Fanny Miettinen and Megan Hertensteiner in "Salve Regina"
Photo © Pak Han
Punkki's stunning opening solo has her in a darkly mottled shroud, buffeted by amorphous forces and trying hang on to definable shapes. She looked like matter struggling to become alive. When her bony fingers finally emerged, they formed the Sacral Chakra (associated with procreation) and out of her drooping veil she formed a baby that slipped out of her hands as she slithered off into darkness. These images were so short that they almost escaped your attention but they shone like sparks in the darkness.
Tall Jennifer Meek and Sarah Keeney's duet sent the two of them into large, running strides across the tiny space. They recalled Picasso's giant women from his neo-classical period -- unstoppable, bigger than the world they live in. Swinging their hips in voluminous skirts and staring into the space behind us, their hands spoke with gestures in the air and along their bodies. They struggled, fell but raised each other. Resting in wide and deep plies, I thought of them giving birth. But then all of a sudden they retired to pedestals on the sideline, veiled their faces and became carved monuments of mourning.
The sunniest section shows young Pyry Miettinen -- Pukki's son -- sitting on a box with sea gulls squawking overhead when Darius Sohei walked in with two boxes of his own. With Miettinen watching the grown up man, they moved closer together, Miettinen imitating Sohei, perhaps suggesting process of growing up. But then Sohei's duet with Keeney was an unending a struggle, including a slow motion fight, and ended in acquiescence when he pushed his head against her belly. Did we step here out of myth into reality?

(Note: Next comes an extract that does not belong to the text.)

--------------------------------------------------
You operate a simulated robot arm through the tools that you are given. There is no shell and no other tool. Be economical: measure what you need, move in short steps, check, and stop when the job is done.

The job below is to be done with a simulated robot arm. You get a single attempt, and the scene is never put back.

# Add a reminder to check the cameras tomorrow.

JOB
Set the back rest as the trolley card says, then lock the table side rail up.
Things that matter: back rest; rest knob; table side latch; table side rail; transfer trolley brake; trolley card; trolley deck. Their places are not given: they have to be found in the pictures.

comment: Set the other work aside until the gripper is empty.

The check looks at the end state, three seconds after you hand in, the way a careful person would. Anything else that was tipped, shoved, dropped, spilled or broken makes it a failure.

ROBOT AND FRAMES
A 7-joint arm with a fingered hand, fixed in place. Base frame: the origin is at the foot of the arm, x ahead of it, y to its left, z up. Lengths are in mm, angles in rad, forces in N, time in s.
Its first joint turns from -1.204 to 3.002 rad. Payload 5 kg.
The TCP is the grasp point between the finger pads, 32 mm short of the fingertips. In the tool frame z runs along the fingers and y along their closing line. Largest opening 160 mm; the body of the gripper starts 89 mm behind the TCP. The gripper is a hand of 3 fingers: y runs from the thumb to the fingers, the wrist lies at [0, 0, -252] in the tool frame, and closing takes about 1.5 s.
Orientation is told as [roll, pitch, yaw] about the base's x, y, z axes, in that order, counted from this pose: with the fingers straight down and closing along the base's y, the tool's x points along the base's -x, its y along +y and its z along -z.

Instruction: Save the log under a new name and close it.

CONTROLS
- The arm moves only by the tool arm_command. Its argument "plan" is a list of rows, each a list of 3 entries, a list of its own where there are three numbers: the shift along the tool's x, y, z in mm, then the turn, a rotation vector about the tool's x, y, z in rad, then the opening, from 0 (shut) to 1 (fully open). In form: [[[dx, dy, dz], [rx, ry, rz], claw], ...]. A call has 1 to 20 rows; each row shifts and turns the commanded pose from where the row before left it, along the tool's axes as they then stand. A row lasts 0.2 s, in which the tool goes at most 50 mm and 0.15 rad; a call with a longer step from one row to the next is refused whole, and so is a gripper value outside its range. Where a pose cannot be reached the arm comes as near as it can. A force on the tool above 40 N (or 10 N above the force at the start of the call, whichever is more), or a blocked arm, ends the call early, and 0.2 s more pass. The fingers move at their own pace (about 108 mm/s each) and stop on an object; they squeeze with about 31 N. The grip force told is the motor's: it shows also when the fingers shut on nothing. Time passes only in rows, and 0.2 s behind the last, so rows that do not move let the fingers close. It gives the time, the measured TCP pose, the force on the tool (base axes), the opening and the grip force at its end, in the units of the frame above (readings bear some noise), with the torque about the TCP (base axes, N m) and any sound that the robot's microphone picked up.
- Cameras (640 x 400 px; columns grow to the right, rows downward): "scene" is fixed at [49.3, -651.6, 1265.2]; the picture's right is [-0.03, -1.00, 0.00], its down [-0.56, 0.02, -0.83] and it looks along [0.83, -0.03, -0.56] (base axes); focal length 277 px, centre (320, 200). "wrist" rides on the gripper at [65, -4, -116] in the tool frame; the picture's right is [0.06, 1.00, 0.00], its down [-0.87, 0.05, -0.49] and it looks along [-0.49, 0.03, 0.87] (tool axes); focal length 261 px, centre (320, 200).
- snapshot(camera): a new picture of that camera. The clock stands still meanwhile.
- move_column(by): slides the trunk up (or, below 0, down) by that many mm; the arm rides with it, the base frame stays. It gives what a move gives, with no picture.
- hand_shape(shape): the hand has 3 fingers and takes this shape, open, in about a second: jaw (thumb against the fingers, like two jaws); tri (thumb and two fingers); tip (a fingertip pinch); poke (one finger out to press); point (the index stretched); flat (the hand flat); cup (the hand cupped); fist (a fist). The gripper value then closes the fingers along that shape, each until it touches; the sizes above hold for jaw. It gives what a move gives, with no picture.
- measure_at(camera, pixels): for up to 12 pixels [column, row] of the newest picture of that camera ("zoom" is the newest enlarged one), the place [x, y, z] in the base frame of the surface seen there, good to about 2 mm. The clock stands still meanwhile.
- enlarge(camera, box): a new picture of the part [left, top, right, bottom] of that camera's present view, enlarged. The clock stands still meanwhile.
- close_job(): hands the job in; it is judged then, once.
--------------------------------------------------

"Salve's" most visually dramatic duet had Megan Hertensteiner and Pukki's small daughter, Fannie Miettinen, swathed in blood red fabric with the little girl becoming an incubus on her "mother's" back. She released yards and yards of red fabric that flowed like rivers of blood over Hertensteiner. That's why the gentle ending came as such a surprise. A very pregnant Mihyun Lee, in gossamer white, her black hair partially covering her face, dream-walked the diagonal, caressing to the child whose voice we had heard way back in the beginning of composer Hertensteiner's score.
"Salve" is dark and intimate but its finely crafted use of the dancing body resonates the way ancient stories and much told tales do.